— begin —

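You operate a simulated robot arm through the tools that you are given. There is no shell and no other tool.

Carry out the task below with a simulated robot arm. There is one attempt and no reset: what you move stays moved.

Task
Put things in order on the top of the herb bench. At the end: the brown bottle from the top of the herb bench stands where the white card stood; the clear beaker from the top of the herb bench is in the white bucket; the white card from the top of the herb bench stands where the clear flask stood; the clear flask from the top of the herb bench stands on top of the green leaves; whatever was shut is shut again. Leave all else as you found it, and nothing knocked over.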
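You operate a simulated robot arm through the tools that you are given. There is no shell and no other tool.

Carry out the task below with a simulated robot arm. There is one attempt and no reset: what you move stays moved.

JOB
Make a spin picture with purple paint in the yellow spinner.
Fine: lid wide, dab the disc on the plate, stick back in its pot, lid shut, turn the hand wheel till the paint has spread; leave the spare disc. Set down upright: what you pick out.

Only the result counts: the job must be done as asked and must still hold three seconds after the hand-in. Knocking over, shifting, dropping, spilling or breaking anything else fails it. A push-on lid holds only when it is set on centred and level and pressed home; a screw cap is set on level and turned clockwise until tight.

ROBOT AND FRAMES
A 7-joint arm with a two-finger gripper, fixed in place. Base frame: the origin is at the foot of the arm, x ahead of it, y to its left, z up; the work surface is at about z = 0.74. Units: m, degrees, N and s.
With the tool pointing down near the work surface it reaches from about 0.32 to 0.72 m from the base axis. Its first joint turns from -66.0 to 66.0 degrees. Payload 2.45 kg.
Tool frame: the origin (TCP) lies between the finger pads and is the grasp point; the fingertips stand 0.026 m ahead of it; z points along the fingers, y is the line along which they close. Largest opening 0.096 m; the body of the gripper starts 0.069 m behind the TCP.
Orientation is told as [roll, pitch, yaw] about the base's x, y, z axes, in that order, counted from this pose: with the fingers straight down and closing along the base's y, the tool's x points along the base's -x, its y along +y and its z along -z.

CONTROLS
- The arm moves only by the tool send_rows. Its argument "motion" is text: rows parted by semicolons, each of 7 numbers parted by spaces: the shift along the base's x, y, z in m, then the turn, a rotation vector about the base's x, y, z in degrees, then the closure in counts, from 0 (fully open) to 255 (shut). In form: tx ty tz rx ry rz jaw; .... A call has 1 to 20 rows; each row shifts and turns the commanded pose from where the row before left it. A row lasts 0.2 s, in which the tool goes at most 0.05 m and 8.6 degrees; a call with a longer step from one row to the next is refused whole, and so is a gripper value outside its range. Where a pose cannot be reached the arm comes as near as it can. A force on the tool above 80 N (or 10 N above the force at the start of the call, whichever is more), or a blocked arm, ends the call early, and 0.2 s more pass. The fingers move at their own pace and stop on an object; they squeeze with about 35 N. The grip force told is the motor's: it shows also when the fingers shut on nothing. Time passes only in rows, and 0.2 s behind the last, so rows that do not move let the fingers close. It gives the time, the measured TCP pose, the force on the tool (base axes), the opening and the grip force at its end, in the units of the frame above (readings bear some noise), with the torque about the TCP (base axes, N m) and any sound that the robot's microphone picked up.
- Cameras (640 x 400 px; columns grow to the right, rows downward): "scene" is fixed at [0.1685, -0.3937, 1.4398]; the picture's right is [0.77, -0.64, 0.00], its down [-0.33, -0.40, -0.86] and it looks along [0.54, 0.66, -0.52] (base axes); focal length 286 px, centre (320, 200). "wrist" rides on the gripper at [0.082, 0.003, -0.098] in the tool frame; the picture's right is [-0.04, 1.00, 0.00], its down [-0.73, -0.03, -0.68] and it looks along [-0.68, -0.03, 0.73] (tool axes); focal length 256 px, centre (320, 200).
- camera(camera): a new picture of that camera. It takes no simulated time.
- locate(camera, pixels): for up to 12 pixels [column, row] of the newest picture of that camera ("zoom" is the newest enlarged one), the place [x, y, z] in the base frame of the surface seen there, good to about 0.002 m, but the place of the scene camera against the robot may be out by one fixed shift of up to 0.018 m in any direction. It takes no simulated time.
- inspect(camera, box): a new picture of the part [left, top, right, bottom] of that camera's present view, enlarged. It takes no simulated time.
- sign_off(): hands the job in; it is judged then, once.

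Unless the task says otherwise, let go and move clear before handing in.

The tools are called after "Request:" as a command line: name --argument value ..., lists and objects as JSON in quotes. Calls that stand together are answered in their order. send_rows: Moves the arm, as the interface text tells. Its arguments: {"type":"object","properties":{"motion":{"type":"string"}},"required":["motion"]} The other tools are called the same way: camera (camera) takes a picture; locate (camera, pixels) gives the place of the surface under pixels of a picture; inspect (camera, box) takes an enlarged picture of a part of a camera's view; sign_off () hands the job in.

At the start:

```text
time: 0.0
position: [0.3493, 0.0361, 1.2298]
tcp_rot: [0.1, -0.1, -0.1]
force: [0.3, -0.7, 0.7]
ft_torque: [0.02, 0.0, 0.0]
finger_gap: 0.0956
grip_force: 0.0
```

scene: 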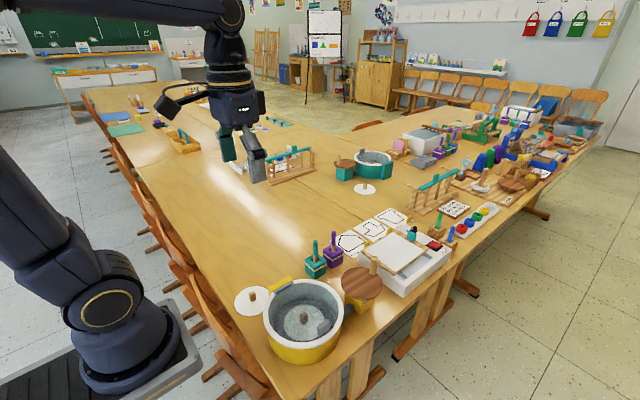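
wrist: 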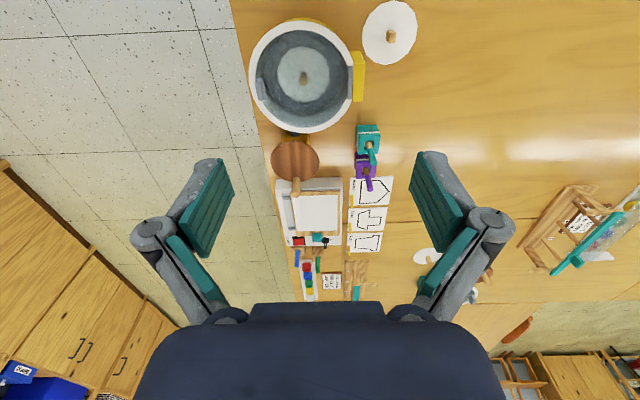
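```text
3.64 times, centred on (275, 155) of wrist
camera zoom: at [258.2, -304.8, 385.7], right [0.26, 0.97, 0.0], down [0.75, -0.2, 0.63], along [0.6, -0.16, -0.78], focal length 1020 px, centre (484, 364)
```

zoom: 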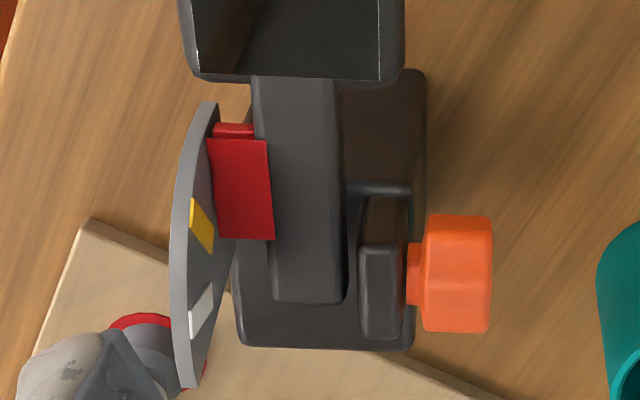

— end —

## SHORT EXERCISE:
Return only the exact lines from the opening of the records through the line that contains "Put things in", both included.

## OUTPUT FOR THIS EXERCISE:
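You operate a simulated robot arm through the tools that you are given. There is no shell and no other tool.

Carry out the task below with a simulated robot arm. There is one attempt and no reset: what you move stays moved.

Task
Put things in order on the top of the herb bench. At the end: the brown bottle from the top of the herb bench stands where the white card stood; the clear beaker from the top of the herb bench is in the white bucket; the white card from the top of the herb bench stands where the clear flask stood; the clear flask from the top of the herb bench stands on top of the green leaves; whatever was shut is shut again. Leave all else as you found it, and nothing knocked over.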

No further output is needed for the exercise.